A couple of interesting recent developments in the derivatives market. Here's the scoop.
Yesterday, the Financial Times reported on a new credit derivatives platform that would allow market participants to obtain prices for derivatives contracts more quickly and efficiently.
From, "New process for credit derivatives":
A new process for trading portfolios of credit derivatives via electronic auction has been tested by banks and a leading hedge fund in recent days – a development that could provide another important cog in the infrastructure for this fast-growing market.
The new system, dubbed Q-Wixx, allows investors, such as hedge funds, to execute dozens of trades in credit derivatives with different dealers in a matter of minutes rather than relying on bilateral trading deals, which tend to take several hours.
The article goes on to say that the platform could be extended to include other products in the future. A companion piece, "Q-Wixx" shrinks the world" notes that such an advancement could further the trend of derivatives products being standardized and commoditized.
Also in FT, Tony Jackson noted yesterday that a new form of "irrational exuberance" has taken over the debt and derivatives market.
To say the debt markets have gone crazy is to miss the point. I suspect the great majority of sensible investors would agree, whatever they say in public. But that does not stop them piling into super-risky assets such as payment in kind bonds (PIKs) or the new form of derivative known as the constant proportion debt obligation (CPDO).
For all I know, that may be sensible - provided the madness lasts long enough for the fleet of foot to take their profits.

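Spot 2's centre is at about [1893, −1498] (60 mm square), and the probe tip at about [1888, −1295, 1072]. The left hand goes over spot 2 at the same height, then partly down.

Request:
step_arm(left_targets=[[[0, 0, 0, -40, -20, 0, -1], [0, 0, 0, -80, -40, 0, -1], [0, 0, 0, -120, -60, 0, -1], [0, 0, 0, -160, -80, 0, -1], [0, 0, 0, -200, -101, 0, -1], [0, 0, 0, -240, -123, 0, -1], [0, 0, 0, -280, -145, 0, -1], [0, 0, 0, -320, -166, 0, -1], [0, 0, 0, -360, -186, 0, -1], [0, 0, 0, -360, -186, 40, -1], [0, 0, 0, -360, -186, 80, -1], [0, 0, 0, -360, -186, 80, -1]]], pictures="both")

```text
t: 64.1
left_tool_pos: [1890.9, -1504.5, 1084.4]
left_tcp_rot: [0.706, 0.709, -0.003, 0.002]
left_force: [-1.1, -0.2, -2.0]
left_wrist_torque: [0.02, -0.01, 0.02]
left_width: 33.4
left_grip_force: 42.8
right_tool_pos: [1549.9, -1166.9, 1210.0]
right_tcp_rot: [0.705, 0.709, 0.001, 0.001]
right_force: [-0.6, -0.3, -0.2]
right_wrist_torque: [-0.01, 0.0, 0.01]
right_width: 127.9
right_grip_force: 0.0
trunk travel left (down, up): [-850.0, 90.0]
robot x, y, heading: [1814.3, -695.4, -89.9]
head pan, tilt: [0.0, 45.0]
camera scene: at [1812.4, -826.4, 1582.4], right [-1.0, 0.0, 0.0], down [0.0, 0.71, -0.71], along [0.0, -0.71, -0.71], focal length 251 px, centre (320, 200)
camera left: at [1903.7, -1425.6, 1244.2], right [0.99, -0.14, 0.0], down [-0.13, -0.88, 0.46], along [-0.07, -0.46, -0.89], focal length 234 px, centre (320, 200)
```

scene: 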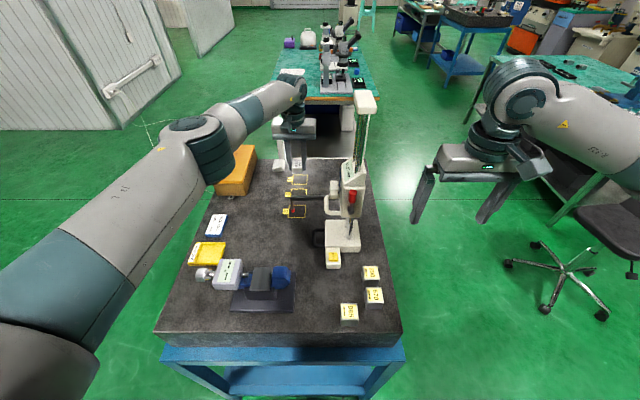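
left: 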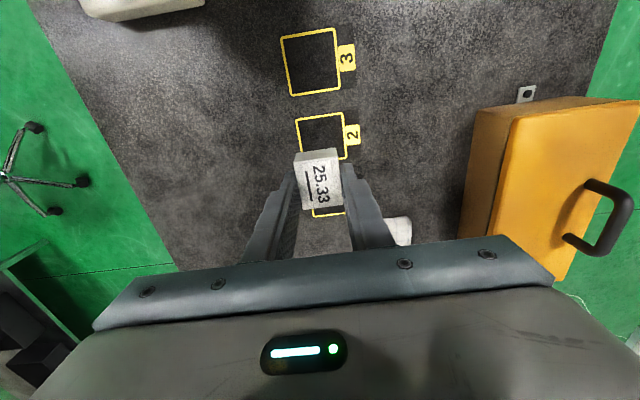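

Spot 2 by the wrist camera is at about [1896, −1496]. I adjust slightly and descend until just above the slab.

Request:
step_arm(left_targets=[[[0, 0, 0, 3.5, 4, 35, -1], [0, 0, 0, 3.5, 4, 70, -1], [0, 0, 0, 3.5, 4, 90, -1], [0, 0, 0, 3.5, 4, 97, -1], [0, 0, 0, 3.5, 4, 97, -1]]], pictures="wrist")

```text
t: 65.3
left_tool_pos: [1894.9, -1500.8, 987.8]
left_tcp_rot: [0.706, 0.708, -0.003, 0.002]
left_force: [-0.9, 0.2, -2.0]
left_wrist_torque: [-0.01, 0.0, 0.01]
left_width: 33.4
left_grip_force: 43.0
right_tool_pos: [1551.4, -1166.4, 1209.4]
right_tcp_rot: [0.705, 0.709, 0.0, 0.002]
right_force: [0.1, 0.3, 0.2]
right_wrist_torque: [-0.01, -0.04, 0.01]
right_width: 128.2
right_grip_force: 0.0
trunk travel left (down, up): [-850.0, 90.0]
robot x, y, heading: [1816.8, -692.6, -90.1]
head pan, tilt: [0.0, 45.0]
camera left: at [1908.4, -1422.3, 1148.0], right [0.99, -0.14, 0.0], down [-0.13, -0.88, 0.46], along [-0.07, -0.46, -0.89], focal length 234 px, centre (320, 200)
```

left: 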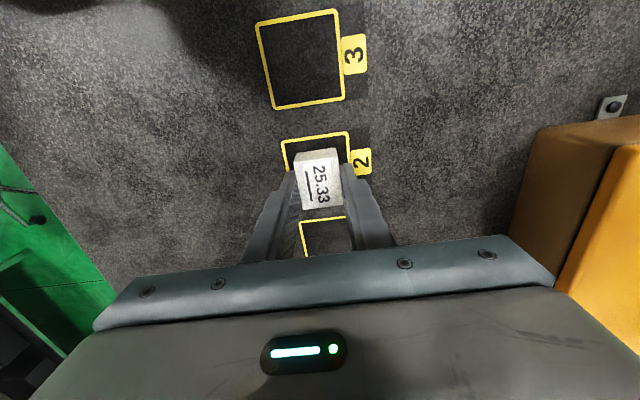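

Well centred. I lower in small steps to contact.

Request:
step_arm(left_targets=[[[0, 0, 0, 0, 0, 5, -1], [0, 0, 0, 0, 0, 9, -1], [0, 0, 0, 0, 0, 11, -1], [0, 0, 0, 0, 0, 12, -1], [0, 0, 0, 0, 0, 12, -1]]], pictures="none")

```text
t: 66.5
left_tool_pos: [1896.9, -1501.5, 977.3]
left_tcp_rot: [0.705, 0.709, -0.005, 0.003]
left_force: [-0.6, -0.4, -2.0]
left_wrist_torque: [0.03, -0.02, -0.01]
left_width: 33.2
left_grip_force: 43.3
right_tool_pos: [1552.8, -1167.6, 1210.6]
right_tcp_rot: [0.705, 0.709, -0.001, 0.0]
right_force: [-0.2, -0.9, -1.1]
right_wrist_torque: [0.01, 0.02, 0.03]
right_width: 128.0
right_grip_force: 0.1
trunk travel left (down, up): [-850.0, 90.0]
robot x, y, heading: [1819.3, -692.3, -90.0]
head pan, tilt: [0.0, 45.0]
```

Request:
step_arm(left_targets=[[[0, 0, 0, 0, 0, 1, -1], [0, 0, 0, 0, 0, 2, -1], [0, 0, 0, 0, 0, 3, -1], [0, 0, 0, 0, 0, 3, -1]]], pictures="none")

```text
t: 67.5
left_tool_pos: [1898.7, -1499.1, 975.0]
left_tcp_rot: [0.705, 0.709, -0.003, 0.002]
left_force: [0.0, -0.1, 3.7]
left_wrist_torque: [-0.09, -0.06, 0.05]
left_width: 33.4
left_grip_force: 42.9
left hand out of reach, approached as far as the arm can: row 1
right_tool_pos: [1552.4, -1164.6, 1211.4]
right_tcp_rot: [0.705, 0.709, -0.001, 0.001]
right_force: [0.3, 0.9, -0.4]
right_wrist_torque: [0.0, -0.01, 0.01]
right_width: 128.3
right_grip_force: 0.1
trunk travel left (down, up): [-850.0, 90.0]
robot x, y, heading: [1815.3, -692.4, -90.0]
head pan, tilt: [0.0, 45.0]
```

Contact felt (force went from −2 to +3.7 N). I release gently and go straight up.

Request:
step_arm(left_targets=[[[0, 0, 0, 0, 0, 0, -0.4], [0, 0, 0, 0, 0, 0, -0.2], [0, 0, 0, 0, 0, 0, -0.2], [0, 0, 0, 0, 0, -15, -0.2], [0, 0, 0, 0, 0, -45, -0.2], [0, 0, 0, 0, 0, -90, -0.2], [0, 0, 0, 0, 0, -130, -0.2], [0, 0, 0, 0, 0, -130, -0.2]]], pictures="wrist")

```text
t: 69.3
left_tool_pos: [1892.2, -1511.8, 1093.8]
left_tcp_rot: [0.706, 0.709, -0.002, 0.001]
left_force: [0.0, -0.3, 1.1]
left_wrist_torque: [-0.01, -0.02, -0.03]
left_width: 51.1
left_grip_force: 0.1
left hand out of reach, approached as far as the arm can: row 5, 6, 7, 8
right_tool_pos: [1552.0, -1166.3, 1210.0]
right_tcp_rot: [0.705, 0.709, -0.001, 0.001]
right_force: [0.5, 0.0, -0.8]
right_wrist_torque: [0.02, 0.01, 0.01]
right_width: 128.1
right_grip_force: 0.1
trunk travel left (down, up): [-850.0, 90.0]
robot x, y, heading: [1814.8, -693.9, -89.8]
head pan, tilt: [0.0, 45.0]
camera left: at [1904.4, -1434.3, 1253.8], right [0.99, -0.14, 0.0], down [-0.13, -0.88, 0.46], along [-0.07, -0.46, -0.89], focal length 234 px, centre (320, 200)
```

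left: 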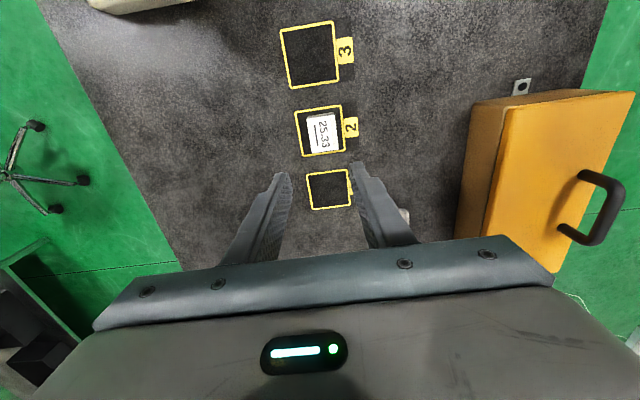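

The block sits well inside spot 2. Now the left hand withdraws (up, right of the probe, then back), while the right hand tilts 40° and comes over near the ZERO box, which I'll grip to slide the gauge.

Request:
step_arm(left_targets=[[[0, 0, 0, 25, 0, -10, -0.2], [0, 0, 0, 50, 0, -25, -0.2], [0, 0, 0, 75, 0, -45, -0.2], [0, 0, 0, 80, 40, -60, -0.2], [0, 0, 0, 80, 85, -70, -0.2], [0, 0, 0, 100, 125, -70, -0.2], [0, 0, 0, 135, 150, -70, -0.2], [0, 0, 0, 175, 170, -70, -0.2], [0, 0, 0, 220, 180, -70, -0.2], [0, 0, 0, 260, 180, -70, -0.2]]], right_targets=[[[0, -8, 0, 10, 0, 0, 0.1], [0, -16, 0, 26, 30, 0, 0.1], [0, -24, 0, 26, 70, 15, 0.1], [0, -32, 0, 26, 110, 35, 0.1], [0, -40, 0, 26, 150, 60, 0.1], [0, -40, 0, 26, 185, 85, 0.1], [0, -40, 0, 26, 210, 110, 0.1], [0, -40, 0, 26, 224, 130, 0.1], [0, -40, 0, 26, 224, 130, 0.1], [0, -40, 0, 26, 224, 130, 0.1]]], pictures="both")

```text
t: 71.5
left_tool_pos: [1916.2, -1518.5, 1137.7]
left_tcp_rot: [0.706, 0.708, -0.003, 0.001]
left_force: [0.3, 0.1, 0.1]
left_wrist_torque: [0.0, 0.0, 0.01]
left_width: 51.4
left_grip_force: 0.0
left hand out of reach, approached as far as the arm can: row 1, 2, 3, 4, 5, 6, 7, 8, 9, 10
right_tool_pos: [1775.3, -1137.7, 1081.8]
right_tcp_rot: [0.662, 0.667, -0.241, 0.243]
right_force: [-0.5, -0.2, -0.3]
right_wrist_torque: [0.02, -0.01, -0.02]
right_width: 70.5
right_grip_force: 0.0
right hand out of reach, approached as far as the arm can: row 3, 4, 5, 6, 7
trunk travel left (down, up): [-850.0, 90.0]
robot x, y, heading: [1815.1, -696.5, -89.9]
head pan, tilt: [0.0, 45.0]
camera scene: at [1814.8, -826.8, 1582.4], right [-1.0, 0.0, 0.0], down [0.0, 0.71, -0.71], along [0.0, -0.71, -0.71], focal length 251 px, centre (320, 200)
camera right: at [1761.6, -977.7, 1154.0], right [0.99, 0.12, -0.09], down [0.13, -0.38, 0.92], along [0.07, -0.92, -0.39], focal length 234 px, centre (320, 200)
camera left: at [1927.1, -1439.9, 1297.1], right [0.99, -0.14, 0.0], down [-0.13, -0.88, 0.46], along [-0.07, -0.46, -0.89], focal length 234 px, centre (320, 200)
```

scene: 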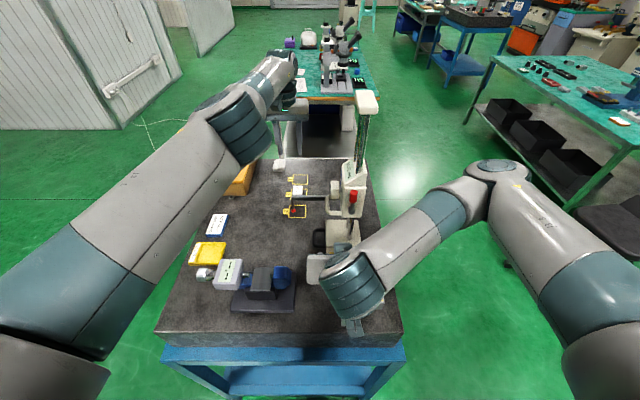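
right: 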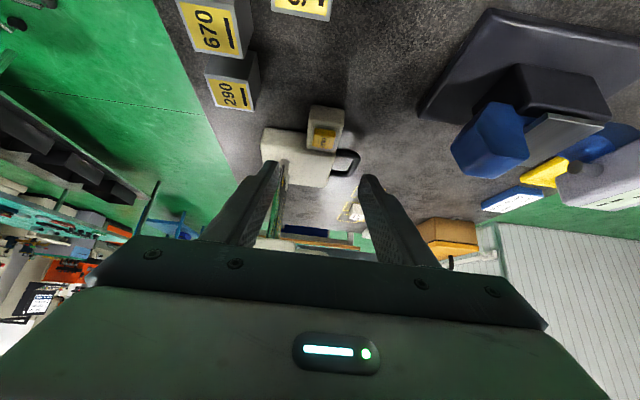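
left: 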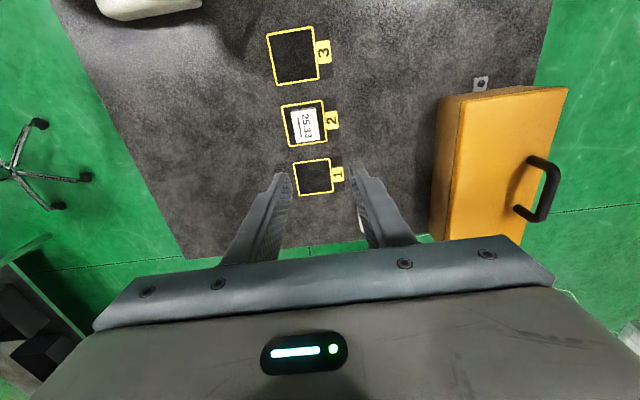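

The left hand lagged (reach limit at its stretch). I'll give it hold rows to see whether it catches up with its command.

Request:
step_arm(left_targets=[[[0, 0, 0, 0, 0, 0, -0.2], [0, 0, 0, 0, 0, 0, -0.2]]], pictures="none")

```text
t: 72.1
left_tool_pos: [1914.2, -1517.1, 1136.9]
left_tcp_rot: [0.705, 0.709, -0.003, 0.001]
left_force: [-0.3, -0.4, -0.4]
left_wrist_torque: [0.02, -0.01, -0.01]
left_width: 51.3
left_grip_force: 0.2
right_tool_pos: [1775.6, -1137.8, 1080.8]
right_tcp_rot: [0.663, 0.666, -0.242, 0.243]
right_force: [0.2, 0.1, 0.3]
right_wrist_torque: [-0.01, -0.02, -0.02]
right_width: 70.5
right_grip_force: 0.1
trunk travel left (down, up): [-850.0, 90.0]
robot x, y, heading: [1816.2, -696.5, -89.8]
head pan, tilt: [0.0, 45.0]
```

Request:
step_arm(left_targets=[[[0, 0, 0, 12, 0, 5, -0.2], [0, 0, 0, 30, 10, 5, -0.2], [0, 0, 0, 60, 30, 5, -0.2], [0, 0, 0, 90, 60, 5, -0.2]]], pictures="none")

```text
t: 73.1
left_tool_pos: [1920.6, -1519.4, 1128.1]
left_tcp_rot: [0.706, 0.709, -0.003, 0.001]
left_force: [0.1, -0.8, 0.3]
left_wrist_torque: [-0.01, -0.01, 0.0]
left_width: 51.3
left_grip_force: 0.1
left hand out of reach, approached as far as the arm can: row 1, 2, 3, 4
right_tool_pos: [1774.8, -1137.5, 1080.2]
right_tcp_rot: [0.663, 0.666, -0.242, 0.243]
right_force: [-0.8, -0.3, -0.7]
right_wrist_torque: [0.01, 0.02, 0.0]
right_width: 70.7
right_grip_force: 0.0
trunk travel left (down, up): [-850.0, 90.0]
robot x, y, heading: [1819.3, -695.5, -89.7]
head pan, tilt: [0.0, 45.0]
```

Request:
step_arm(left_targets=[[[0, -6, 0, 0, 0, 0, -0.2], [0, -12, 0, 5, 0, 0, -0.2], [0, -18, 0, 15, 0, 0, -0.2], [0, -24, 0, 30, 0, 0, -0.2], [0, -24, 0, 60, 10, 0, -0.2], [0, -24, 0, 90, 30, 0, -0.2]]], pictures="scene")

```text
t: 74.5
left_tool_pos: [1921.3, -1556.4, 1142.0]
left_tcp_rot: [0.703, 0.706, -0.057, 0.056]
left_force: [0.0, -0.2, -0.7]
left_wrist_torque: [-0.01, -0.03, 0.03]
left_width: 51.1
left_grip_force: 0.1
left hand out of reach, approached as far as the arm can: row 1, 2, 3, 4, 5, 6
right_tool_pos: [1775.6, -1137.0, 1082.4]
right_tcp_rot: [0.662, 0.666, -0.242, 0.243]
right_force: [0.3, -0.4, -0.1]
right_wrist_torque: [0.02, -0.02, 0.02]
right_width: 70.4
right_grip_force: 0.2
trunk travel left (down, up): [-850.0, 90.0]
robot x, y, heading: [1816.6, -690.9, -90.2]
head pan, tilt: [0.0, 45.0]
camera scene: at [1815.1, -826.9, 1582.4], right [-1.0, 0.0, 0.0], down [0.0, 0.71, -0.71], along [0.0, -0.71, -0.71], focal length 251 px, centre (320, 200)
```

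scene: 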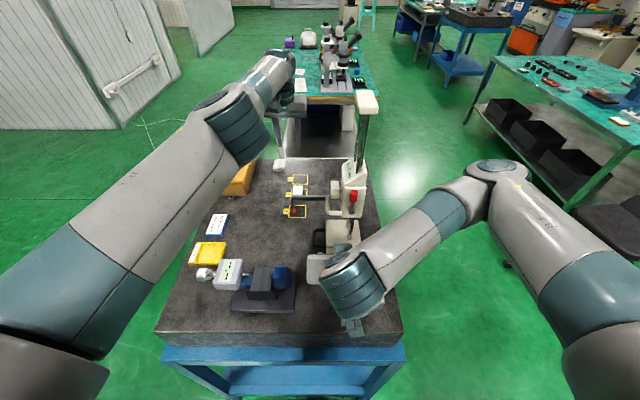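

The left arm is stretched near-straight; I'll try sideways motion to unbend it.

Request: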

The problem, as he sees it, is that the signposts of mania are far less transparent in this arena than they were in the stock market of the 1990s. See the article for more.
And finally, Bloomberg reports that exchange-traded derivatives could offer an alternative in a market currently sown up by the banks.
Morgan Stanley, Deutsche Bank AG and Goldman Sachs Group Inc. risk losing their hammerlock on the most lucrative financial market when exchanges begin offering credit derivatives next year.
Paris-based Euronext NV, which is being bought by NYSE Group Inc., plans to create contracts based on credit-default swaps, making them cheaper to trade and easier to understand than the derivatives sold by banks. Credit-default swaps, used to speculate on credit quality, also top the product list for Chicago Mercantile Exchange Holdings Inc., the largest U.S. futures market, the Chicago Board Options Exchange and Frankfurt- based Eurex AG.
At stake are profits from the fastest growing financial market as exchanges list credit-default swaps alongside stocks, currencies and gold. Deutsche Bank says it earned at least $3 billion from credit derivatives in the first half of this year, about a third of total revenue from financial markets.
Hope this has helped you stay up to date on these trends.